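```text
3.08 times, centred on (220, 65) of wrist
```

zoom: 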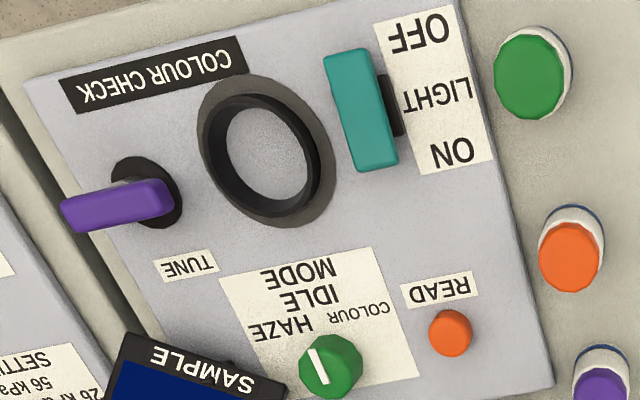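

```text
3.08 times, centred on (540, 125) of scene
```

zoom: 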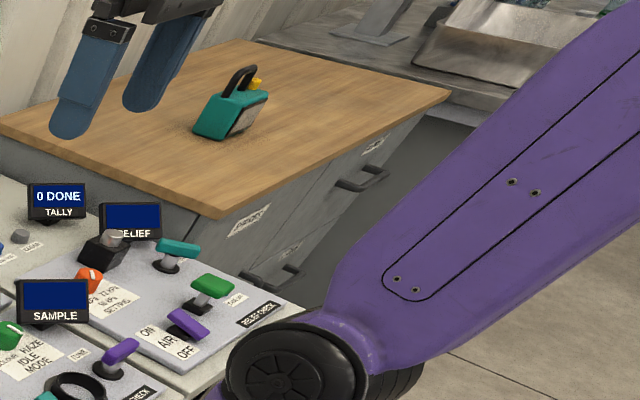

★ ★ ★ ★

### Task prompt:
Go through the material and copy out every line with "times" in it.

### Written solution:
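3.08 times, centred on (220, 65) of wrist
3.08 times, centred on (540, 125) of scene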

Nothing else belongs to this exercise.